Pattern Language
In March and April I took up residence in August Art, a gallery on Shoreditch High Street. I had researched the history of the area, investigating the Huguenot silk trade and lace-making, and visited the national archives at Kew to look at Huguenot silk and lace samples. I wanted to explore ways of re-translating the patterns made in previous works, Confabulation and Aurophone, using the idea of lace-making from a previous work for the Gift exhibition in 2008 (OVADA Gallery).
In design, a pattern language is a language applied to some complex activity other than communication. In the same way that language provides a structure for communication, pattern language provides a series of structures for design. I used these ideas to develop a new work, Pattern Language, that plays with the idea of language, communication, translation and migration. In this combined map/lace work, the routes of individual migrant histories are plotted using the patterns generated by the Aurophone, and as they cross and interweave new patterns are formed.

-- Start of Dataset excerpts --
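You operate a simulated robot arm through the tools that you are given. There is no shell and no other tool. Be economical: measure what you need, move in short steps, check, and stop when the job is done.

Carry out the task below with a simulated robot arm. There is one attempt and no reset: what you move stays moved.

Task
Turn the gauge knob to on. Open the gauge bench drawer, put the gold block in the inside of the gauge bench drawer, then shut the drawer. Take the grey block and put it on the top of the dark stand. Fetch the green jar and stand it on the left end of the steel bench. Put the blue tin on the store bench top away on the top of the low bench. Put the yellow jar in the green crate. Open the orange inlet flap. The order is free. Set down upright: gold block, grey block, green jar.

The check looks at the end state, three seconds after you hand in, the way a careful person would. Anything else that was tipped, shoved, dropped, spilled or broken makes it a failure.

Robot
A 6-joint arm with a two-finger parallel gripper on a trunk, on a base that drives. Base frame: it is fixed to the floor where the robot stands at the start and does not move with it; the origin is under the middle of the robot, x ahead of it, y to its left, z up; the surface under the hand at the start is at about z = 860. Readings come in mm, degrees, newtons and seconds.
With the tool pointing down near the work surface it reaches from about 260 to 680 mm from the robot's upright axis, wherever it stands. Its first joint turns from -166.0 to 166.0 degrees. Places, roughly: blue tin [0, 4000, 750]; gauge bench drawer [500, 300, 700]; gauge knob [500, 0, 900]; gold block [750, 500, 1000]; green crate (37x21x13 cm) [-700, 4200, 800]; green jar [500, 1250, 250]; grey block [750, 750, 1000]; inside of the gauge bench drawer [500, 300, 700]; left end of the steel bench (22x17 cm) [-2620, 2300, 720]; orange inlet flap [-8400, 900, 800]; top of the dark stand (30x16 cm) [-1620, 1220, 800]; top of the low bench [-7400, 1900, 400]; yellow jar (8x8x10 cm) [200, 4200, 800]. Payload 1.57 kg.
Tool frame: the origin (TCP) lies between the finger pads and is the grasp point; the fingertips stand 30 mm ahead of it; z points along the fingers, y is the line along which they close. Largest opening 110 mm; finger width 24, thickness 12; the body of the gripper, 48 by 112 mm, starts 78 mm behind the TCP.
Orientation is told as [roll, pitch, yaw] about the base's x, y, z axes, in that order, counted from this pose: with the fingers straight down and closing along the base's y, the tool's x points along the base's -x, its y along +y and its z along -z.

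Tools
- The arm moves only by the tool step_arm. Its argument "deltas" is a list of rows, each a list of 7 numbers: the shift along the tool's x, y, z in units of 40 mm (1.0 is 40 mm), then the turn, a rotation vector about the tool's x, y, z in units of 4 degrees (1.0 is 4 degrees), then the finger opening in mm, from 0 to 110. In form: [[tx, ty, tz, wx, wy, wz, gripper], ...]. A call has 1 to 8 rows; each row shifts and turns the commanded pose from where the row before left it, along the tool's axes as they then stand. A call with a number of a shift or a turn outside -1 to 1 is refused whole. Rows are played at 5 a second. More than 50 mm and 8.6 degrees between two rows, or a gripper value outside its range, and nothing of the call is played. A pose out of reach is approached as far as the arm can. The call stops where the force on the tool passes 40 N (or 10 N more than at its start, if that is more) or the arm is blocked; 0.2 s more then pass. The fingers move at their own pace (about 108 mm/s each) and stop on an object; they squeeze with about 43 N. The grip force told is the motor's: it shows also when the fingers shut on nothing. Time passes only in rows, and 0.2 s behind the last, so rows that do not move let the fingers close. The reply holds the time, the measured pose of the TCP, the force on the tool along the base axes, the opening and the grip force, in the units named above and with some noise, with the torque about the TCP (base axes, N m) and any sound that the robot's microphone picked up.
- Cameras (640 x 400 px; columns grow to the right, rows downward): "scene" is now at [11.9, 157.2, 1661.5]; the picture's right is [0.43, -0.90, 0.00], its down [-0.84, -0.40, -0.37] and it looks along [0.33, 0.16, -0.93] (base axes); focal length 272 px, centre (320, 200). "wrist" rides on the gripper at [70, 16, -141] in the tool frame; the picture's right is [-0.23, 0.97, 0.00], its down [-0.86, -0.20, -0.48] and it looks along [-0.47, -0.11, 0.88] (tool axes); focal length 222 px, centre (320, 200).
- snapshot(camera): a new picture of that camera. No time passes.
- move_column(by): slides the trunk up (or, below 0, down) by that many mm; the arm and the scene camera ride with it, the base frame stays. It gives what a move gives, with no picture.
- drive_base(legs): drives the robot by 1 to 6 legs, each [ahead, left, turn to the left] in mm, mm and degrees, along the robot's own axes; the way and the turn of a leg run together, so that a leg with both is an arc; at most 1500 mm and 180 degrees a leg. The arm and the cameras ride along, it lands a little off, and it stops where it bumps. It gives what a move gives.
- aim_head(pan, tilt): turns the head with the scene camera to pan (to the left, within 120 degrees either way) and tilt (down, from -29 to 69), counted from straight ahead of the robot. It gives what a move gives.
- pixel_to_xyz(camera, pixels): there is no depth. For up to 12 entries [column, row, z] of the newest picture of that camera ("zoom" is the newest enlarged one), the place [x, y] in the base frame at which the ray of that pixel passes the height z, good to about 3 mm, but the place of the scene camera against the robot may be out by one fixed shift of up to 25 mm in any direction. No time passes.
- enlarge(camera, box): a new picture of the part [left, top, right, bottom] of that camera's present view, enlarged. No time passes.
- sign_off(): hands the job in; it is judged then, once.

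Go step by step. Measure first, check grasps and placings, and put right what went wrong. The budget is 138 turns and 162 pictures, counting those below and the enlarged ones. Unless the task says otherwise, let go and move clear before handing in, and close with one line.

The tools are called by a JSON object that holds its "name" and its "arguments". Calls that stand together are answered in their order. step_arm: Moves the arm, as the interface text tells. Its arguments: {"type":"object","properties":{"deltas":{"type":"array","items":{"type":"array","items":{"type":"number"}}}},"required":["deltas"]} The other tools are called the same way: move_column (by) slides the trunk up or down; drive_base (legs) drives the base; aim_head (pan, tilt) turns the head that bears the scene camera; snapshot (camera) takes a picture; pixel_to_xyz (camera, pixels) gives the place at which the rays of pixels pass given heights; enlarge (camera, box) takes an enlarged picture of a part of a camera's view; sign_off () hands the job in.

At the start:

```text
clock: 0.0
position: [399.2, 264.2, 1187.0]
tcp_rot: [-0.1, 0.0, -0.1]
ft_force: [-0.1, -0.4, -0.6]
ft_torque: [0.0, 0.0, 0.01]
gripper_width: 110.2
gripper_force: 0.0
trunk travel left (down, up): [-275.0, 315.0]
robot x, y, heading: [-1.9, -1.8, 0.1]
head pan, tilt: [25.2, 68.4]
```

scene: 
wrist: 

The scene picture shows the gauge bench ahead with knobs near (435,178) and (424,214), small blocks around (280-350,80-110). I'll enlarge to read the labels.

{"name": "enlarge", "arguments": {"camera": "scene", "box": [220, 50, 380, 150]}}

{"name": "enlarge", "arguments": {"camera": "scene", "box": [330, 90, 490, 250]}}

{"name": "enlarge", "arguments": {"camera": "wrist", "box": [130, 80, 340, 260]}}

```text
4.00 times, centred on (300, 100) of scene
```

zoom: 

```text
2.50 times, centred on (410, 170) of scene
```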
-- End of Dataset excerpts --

Through the process of making the work in the gallery, I invited passers by with a connection to the area to come in and tell me their stories of migration and family history, trading these for the Memory Preservation Salts we had used last year in Brixton Market. Collecting the stories as the work grew gave me an insight into this area and its many diverse connections. Shoredtich and Spitalfields have long been a crossroads and point of arrival for different migrant communities from the Huguenots in the 18th century, to the Jews in the 19th and 20th centuries and more recently the Bangladeshi community.
The physical process of making the work was painstaking and time-consuming, involving hundreds of tiny knots. As I made the work I thought about memory processes, and the use of knotting in many societies as a way to ‘tally’ memory, to exteriorise and make physical a mnemonic aid, so that as the ‘narratives’ grew on the table I was literally and metaphorically weaving a story onto the map. Meanwhile, recording oral histories of travel brought me to thinking about how in the telling of narratives, each time a story is told it is re-translated, altered slightly, for audience, context, and as words are passed down and lost or changed.
This relationship between the physical and the oral recording and translating of memory seems to meet at the point of a ‘pattern language’, finding ways to decode, translate and understand a structure of how we tell and understand memory of place.